■ WRITTEN REQUEST:
Isolate every line in the data with the string "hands" and copy it.

■ INFORMATION SHOWN:
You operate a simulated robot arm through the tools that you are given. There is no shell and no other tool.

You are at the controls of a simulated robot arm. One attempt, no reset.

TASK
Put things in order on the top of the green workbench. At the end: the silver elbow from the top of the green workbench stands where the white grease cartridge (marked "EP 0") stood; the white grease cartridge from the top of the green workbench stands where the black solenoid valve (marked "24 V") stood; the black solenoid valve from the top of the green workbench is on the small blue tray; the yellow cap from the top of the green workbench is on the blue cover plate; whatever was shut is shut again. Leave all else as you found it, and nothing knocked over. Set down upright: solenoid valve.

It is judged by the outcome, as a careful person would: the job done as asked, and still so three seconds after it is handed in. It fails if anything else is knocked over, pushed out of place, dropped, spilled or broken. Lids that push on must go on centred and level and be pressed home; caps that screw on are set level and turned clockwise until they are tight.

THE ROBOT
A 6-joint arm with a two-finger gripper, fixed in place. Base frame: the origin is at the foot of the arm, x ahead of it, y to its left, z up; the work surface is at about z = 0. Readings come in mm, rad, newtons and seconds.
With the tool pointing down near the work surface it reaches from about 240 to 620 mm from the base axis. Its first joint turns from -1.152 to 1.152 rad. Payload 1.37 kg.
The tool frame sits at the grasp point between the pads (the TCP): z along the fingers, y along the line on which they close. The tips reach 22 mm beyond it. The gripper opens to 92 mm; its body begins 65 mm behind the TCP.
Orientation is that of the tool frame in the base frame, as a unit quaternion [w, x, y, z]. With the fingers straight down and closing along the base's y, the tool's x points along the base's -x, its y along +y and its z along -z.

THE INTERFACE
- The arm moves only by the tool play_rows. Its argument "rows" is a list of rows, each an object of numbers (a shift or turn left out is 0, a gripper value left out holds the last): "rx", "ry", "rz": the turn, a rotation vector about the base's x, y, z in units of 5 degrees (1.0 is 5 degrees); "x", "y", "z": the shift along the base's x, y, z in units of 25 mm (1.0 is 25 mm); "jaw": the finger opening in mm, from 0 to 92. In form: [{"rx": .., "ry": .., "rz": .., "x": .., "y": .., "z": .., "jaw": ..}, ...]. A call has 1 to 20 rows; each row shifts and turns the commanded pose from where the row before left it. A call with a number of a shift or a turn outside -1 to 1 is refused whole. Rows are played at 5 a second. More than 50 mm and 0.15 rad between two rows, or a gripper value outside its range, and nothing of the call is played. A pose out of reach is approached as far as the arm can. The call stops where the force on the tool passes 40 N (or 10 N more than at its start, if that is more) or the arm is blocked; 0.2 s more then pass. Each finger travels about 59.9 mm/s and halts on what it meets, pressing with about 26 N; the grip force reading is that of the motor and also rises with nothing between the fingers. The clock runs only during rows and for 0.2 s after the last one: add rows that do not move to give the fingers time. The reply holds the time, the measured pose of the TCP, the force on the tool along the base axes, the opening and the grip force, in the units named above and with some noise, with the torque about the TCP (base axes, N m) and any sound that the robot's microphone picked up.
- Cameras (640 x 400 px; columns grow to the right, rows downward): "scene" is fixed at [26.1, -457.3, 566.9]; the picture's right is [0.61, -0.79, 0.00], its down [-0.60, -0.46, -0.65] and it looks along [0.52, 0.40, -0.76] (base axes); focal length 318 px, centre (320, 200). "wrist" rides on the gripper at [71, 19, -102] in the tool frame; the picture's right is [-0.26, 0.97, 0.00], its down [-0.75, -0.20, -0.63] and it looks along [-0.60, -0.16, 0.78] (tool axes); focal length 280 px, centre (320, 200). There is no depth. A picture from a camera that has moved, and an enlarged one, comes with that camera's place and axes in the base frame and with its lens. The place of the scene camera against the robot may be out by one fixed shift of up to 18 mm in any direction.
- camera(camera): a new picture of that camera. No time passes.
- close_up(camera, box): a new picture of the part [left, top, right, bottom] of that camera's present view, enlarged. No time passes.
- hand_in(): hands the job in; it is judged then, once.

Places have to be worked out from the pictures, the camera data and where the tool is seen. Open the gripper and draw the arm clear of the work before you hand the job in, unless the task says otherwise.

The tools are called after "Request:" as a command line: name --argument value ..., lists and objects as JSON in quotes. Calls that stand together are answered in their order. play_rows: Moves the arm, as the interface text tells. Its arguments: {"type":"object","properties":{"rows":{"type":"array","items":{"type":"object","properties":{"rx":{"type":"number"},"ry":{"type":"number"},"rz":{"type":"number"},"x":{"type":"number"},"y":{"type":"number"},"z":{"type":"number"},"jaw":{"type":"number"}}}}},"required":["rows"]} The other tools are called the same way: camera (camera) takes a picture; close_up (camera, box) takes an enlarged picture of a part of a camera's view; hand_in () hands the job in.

■ SOLUTION FOR THIS EXERCISE:
- hand_in(): hands the job in; it is judged then, once.
The tools are called after "Request:" as a command line: name --argument value ..., lists and objects as JSON in quotes. Calls that stand together are answered in their order. play_rows: Moves the arm, as the interface text tells. Its arguments: {"type":"object","properties":{"rows":{"type":"array","items":{"type":"object","properties":{"rx":{"type":"number"},"ry":{"type":"number"},"rz":{"type":"number"},"x":{"type":"number"},"y":{"type":"number"},"z":{"type":"number"},"jaw":{"type":"number"}}}}},"required":["rows"]} The other tools are called the same way: camera (camera) takes a picture; close_up (camera, box) takes an enlarged picture of a part of a camera's view; hand_in () hands the job in.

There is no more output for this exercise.